In that situation, the two sources have to be in phase or power will flow from one source into the other, which can make a lot of smoke at times, and accounts for your apparent energy imbalance

So I think your argument fails on the grounds that you haven't considered all contributions to your energy equation.
 
  • Like
Likes Charles Link and hutchphd
  • #39
keep_it_simple_silly said:
The real explanation is not as straightforward as it seems.
I have no idea what you are saying here but I fear it is largely not relevant. Suppose I have two identical point sources separated by ##\vec d##, and I consider the intensity at x where ##\vec x \cdot \vec d =0## i.e. perpendicular to ##\vec d##. If the sources are out of phase there will be destructive interference for all wavelengths (and at any value for d).
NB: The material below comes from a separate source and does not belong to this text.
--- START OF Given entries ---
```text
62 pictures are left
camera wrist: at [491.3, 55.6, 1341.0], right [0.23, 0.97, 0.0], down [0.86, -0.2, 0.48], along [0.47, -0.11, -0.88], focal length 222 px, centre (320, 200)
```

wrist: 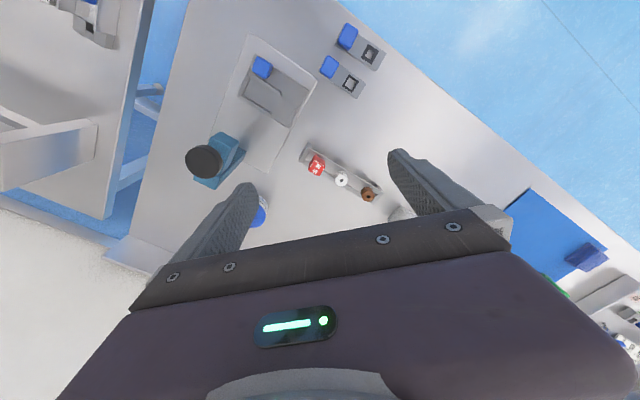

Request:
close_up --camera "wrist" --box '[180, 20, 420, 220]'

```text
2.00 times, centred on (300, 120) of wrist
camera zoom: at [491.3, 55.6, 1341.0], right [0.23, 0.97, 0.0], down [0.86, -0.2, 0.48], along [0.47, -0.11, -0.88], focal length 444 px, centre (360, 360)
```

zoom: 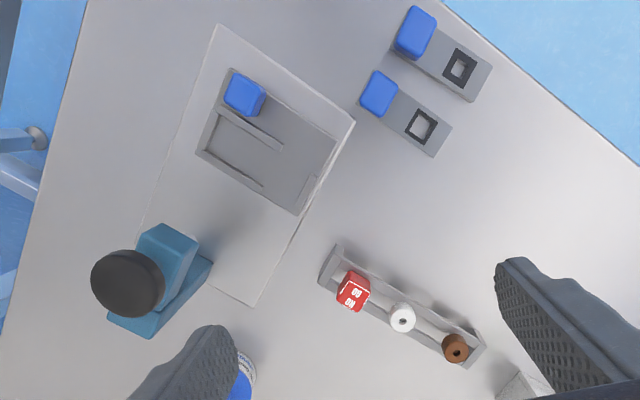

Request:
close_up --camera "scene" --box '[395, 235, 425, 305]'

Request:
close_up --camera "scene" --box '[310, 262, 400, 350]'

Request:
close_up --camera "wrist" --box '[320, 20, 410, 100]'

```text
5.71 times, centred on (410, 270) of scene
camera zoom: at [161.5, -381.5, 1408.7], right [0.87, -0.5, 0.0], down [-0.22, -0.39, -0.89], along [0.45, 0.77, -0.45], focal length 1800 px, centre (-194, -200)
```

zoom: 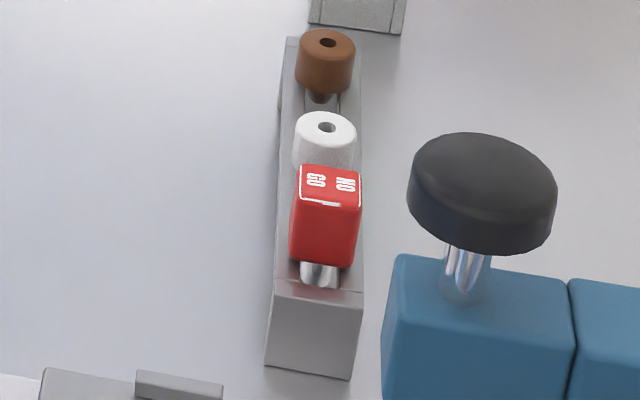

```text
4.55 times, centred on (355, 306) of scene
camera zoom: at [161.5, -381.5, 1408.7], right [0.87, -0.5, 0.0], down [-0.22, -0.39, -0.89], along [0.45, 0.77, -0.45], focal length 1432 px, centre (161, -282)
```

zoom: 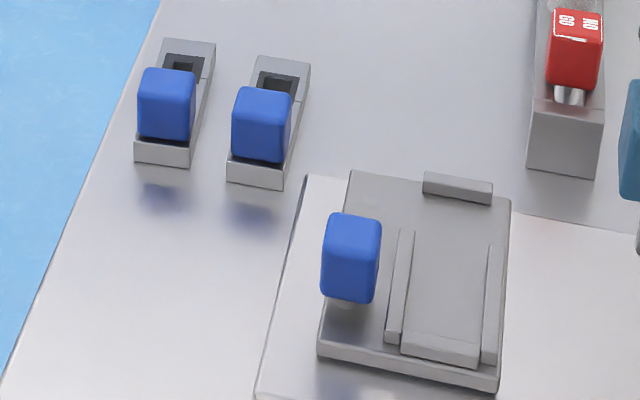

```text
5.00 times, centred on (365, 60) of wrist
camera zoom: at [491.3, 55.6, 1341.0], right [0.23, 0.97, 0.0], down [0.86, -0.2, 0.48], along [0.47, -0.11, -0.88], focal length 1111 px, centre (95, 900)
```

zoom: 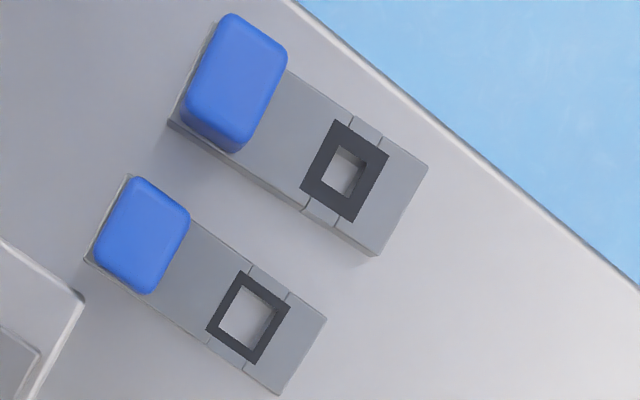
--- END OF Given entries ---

It goes elsewhere.
 
  • Like
Likes berkeman
  • #40
keep_it_simple_silly said:
Many of the answers say that the conservation of energy is maintained because energy is 'redistributed' or goes to other location of constructive interference. This is an explanation which only roughly fits in certain cases but fails in some other.
I disagree with this statement. I think the "answers" that were given in the previous discussion are very accurate, and the mathematics clearly shows the energy gets redistributed in cases of interference where there is energy conservation.
 
  • Like
Likes sophiecentaur, hutchphd and berkeman
  • #41
It might be worth mentioning that, when two sinusoidal point sources are used, (each with a given amplitude ## E_o ##, and each radiating spherically), there will be an increase in the radiated power of the system as the distance between them becomes smaller. If the separation is fairly large, then to a very good approximation the total radiated power stays the same regardless of the separation, and the interference pattern will result in a redistribution of the energy.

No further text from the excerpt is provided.